We utilize coacervates—polymer-rich droplets formed via liquid-liquid phase separation (LLPS)—as an experimental model for biomolecular condensates. While coacervates are ubiquitous in daily life, appearing in almost everything from cosmetics and food to underwater adhesives and ink, our lab is pushing the boundaries of their composition and functions. 

Moving beyond traditional synthetic polymers, we specialize in developing coacervates composed of polypeptides and oligonucleotides. Our research investigates how these droplets behave under diverse experimental conditions, with a particular focus on engineering them for advanced functionalities, such as the compartmentalization and storage of biomolecules. 

We leverage quantitative fluorescence imaging, including single-molecule microscopy, to elucidate the phase transition nucleation mechanism. This approach provides an unexplored window into the dynamics of protein condensation during immune signaling, revealing stochastic nucleation behaviors that remain obscured in traditional ensemble measurements.

Beyond nucleation, our lab applies these quantitative tools to investigate the transport and partitioning phenomena of guest molecules within multiphasic coacervates. By bridging molecular-scale dynamics with macroscopic behavior, we aim to understand how biological systems harness phase transitions to spatially and temporally organize complex reaction networks.
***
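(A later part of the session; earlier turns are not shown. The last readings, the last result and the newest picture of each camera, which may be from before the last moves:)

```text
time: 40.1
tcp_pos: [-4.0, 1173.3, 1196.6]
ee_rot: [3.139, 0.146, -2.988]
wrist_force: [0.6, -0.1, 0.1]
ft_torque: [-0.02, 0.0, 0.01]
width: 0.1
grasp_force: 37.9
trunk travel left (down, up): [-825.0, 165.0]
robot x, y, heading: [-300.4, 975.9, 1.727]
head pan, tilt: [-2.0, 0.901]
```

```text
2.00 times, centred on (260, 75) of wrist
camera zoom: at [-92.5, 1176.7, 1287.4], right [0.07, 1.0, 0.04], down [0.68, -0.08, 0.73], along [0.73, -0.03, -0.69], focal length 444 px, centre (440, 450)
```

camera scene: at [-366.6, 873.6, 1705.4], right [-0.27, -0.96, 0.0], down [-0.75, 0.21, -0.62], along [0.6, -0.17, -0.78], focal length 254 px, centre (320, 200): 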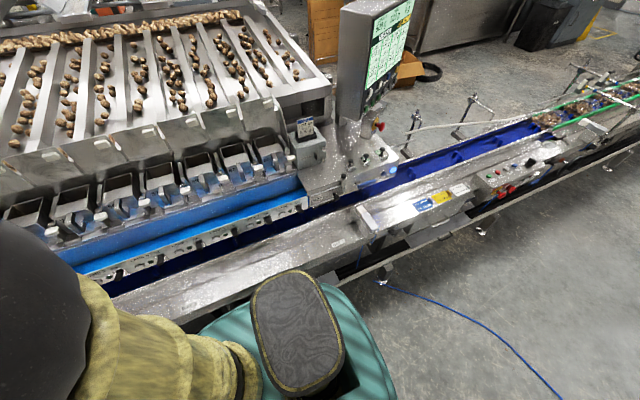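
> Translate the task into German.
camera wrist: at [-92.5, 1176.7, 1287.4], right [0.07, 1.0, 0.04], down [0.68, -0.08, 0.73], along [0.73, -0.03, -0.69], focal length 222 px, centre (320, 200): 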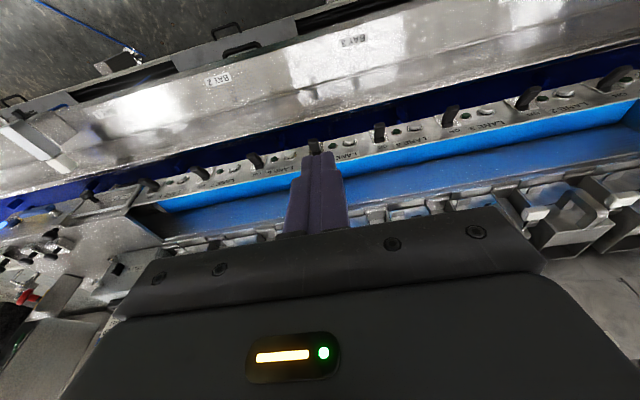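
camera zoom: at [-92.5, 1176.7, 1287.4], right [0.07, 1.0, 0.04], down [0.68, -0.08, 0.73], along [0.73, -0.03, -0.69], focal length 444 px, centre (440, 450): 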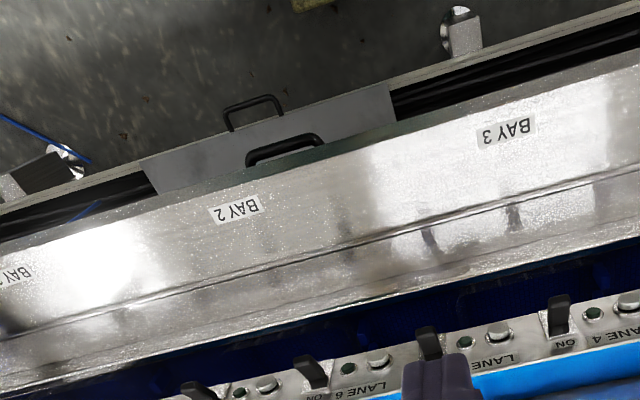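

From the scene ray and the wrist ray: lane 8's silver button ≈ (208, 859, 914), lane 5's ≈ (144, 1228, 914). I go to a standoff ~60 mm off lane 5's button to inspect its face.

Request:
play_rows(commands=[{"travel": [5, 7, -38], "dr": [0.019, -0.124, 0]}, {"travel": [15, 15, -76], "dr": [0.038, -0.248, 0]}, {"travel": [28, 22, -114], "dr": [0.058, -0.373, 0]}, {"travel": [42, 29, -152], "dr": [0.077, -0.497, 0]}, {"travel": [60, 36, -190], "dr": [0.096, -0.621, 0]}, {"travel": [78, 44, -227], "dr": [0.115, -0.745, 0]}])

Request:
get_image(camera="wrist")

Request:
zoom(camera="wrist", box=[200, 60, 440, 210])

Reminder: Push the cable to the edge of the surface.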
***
We synthesize supported-lipid bilayers (SLBs) as artificial membrane systems that can be precisely functionalized with a wide array of biomolecules. Our lab utilizes SLBs as a single-molecule level imaging platform to study how live cells interact with biological membranes in real-time. In addition to live cell imaging, we can leverage SLBs to characterize the enzyme kinetics of membrane-bound or recruited proteins within a controlled environment. By mimicking the native cellular interface, our SLB platforms offer immense potential for developing next-generation biomolecular sensors, biocompatible coatings, and advanced bioanalytical tools.